Par une décision n°2015-479 QPC du 31 juillet 2015, le conseil constitutionnel a déclaré conforme à la constitution les dispositions du deuxième alinéa de l’article L. 8222-2 précité, sous réserve qu’elles n’interdisent pas au donneur d’ordre de contester la régularité de la procédure, le bien-fondé et l’exigibilité des impôts, taxes et cotisations obligatoires ainsi que des pénalités et majorations y afférentes au paiement solidaire desquels il est tenu.
Il en résulte que si la mise en œuvre de la solidarité financière du donneur d’ordre n’est pas subordonnée à la communication à ce dernier du procès-verbal pour délit de travail dissimulé établi à l’encontre de son cocontractant, l’organisme de recouvrement est tenu de produire ce procès-verbal devant la juridiction de sécurité sociale en cas de contestation, par le donneur d’ordre, de l’existence ou du contenu de celui-ci (2e Civ., 6 avril 2023, pourvoi n°21-17.173).

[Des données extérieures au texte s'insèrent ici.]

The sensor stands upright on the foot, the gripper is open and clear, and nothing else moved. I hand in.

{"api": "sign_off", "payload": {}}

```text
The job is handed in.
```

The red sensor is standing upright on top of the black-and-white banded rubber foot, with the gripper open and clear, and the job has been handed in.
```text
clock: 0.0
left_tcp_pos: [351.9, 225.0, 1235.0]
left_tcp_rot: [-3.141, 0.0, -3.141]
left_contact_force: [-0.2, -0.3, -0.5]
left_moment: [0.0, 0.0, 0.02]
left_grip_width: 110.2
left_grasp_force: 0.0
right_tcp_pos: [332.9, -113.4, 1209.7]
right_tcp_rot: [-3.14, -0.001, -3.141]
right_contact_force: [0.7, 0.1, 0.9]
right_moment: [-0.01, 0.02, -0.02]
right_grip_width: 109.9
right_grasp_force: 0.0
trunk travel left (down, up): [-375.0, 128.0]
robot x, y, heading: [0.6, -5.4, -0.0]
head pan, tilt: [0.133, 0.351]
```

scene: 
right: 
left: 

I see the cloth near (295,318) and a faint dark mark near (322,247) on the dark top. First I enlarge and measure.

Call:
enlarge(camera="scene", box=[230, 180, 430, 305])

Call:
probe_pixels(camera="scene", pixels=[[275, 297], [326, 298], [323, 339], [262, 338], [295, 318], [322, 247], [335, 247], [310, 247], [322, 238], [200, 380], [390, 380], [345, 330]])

L’article 16 du code de procédure civile prévoit que « le juge doit, en toutes circonstances, faire observer et observer lui-même le principe de la contradiction.
Il ne peut retenir, dans sa décision, les moyens, les explications et les documents invoqués ou produits par les parties que si celles-ci ont été à même d’en débattre contradictoirement.
Il ne peut fonder sa décision sur les moyens de droit qu’il a relevés d’office sans avoir au préalable invité les parties à présenter leurs observations ».
Enfin, en application de l’article 444 du code de procédure civile, le juge peut ordonner la réouverture des débats.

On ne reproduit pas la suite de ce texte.